WORK INSTRUCTIONS:
Take up the document text again after its last words.

DOCUMENT TEXT:

▼▼▼

Within ninety (90) days after the Distribution Date, the Company shall establish a trust for the duration of the Employment Term, and, commencing on such date and on a quarterly basis thereafter, each a “Contribution Date” the Company shall contribute to the trust (the “Retirement Trust”) for the benefit of Executive an amount equal to (a) the Retirement Compensation that would be payable to Executive under Section 7.6.2(ii) if the Contribution Date was his Termination Date minus (b) the total of all contributions made to the Retirement Trust by the Company as of such Contribution Date.  The Retirement Trust to which the Company shall make these contributions shall be irrevocable.  The Retirement Trust shall provide that Executive may withdraw from the Retirement Trust, within the thirty (30)-day period beginning on the date on which he receives notice from the Company that the Company has made a contribution pursuant to this Section 7.6.3(i), an amount up to but not to exceed the amount of that contribution.  If and to the extent that Executive fails to exercise this withdrawal right within the thirty (30)-day period, such withdrawal right shall lapse.  The Retirement Trust also shall contain such other provisions as the Company and Executive reasonably agree are necessary in order for the Retirement Trust to qualify as a grantor trust under Section 671 of the Code with Executive as the grantor.  The trust agreement for the Retirement Trust shall provide that any assets remaining in the Retirement Trust, after payment of all the Retirement Compensation payable pursuant to this Section 7.6, shall be paid to Executive, and that the Retirement Trust shall be exempt from the claims of the Company’s creditors.

▲▲▲

GIVEN INFORMATION:
▼▼▼

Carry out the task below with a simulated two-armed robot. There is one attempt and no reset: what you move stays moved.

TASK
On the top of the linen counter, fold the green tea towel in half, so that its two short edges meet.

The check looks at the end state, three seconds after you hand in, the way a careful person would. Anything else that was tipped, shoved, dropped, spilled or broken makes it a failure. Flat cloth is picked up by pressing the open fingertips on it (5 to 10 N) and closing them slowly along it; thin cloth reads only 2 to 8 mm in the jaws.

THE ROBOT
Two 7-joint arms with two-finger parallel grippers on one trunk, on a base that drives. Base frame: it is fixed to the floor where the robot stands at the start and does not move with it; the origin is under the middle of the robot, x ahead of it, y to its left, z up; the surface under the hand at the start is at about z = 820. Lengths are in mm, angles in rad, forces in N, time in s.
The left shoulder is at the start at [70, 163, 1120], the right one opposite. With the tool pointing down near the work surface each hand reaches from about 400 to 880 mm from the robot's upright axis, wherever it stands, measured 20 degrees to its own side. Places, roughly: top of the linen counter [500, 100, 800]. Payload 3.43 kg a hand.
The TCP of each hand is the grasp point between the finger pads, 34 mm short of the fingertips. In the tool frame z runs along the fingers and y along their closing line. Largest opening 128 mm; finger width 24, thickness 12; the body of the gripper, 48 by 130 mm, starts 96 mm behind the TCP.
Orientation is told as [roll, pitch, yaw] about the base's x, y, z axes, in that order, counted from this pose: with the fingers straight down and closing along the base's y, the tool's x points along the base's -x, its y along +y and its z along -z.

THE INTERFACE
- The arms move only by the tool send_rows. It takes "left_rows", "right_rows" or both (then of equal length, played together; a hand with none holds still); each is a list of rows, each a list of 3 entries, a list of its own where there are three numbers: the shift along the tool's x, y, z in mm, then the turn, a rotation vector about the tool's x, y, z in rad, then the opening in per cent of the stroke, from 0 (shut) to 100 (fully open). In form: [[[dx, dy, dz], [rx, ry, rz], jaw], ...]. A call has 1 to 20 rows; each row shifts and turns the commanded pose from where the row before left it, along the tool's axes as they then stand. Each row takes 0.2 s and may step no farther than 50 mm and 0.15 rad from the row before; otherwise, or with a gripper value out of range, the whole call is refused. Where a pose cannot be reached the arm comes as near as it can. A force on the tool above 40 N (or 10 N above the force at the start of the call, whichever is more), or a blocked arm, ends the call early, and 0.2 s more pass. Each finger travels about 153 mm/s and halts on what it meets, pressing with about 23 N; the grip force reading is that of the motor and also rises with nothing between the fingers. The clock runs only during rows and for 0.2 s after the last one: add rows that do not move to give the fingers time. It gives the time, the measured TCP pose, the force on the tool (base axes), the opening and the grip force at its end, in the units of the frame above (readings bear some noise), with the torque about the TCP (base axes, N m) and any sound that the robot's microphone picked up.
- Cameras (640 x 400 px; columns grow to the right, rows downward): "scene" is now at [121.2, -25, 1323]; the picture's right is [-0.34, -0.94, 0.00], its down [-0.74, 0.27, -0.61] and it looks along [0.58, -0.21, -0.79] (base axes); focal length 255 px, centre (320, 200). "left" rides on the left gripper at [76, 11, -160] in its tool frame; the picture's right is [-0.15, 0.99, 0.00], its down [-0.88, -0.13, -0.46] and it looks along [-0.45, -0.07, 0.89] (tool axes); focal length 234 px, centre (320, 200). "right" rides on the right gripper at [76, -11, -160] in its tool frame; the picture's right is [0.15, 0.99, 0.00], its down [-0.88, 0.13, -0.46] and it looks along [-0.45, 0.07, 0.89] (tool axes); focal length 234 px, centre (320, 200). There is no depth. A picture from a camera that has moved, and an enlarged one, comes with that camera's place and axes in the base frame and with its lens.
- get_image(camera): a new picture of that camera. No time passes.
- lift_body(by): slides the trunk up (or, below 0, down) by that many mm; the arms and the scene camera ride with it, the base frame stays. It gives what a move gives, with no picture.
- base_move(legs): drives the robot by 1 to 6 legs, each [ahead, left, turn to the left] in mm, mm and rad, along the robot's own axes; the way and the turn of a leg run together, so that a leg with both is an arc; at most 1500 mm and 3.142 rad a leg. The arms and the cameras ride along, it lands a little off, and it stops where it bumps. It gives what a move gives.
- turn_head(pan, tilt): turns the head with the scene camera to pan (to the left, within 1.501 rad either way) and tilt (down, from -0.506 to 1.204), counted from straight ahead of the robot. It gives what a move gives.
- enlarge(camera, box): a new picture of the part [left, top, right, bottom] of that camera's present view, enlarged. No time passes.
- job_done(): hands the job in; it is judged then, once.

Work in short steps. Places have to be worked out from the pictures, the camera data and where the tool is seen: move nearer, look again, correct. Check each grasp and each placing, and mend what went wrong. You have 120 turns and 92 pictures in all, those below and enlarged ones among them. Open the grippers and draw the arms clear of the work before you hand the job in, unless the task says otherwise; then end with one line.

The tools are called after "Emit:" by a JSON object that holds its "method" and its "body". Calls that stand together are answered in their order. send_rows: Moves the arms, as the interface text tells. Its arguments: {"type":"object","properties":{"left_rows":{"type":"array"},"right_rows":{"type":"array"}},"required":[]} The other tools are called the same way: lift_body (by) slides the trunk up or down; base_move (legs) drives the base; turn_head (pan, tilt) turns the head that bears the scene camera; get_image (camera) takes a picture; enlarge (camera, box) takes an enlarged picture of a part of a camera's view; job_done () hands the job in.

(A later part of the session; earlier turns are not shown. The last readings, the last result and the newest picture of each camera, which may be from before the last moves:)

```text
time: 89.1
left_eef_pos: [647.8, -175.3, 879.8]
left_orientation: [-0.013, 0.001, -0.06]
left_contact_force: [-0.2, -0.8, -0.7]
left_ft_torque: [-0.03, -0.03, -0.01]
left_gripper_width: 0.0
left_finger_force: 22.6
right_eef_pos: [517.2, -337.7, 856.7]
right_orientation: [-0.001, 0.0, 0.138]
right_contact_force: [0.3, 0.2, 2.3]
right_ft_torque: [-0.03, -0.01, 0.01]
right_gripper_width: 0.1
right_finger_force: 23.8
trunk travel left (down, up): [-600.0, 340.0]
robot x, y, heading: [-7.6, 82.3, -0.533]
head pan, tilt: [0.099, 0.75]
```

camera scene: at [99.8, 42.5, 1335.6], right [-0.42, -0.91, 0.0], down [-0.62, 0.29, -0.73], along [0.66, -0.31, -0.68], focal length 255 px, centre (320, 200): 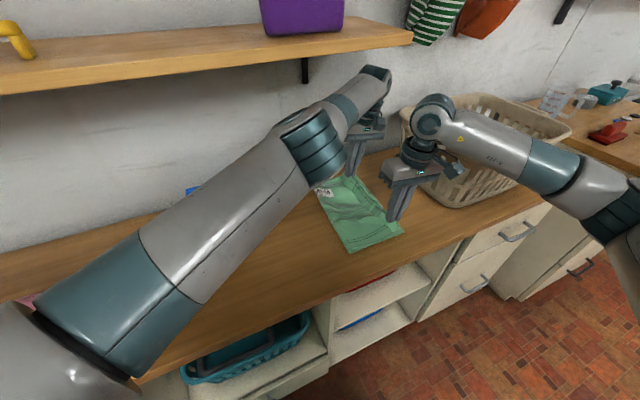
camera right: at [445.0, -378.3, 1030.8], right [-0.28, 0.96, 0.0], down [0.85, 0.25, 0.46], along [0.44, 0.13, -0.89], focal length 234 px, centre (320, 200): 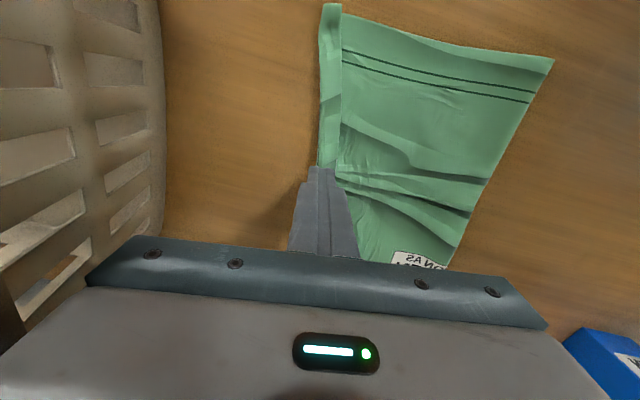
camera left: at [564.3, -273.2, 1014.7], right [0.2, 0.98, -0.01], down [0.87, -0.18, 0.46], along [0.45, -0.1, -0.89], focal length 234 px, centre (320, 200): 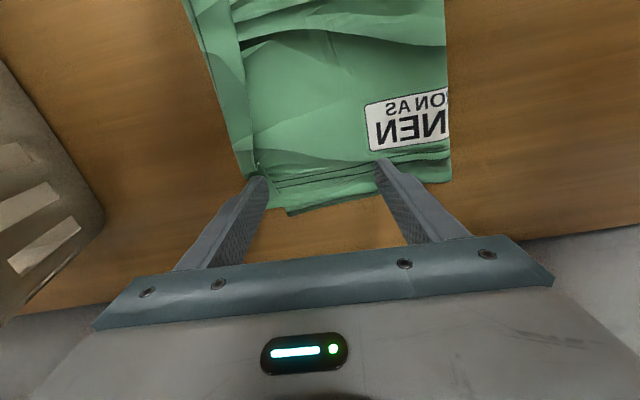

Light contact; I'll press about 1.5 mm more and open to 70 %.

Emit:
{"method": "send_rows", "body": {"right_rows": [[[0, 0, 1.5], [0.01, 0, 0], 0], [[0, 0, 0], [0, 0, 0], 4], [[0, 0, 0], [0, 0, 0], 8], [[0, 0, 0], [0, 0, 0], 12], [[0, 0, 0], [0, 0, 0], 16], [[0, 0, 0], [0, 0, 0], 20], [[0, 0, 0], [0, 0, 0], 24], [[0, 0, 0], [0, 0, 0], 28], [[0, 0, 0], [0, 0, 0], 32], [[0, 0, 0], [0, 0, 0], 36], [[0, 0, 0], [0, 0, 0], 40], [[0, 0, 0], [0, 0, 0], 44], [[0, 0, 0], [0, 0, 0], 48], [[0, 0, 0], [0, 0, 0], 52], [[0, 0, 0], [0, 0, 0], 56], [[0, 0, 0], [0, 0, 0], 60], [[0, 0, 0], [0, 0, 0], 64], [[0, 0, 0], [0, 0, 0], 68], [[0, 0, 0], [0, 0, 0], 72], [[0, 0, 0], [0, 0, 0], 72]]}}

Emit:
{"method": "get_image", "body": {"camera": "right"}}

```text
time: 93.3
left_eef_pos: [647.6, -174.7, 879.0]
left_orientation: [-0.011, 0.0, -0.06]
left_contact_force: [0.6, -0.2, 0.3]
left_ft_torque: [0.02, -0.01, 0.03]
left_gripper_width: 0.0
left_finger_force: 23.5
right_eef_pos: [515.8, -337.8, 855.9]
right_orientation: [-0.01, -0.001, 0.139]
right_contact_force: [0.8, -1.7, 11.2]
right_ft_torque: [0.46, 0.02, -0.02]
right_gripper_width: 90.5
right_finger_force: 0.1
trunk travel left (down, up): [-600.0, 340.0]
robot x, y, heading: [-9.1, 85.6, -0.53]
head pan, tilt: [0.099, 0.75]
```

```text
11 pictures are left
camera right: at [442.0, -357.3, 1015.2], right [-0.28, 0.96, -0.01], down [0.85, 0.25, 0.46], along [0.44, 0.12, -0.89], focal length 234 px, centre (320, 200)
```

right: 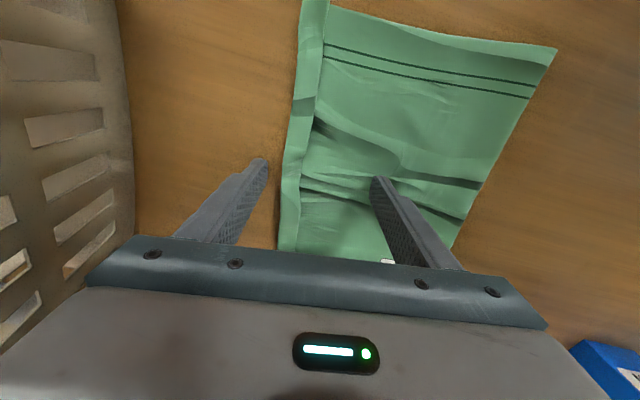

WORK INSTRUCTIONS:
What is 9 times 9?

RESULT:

▲▲▲

RESULT:
 

(ii)      

The Executive shall be responsible for all applicable Federal, State and local income and employment taxes due with respect to each contribution made by the Company under Section 7.6.3(i).  As of the last day of each calendar quarter ending on or after the Distribution Date, during the Employment Term, the trustee of the Retirement Trust shall be required to distribute to Executive 25% of the amount by which (x) the Assumed Taxes that the Company reasonably estimates will be assessed upon Executive for the calendar year for which the distribution is being made as a result of his beneficial interest in the Retirement Trust, exceeds (y) the amount withdrawn by Executive in such calendar year pursuant to Section 7.6.3(i).  For this purpose, the term “Assumed Taxes” shall mean the Federal, State and local income and employment taxes that would be payable by Executive for the year in question, assuming that the amount taxable would be subject to the highest Federal and applicable State and local income and employment taxes.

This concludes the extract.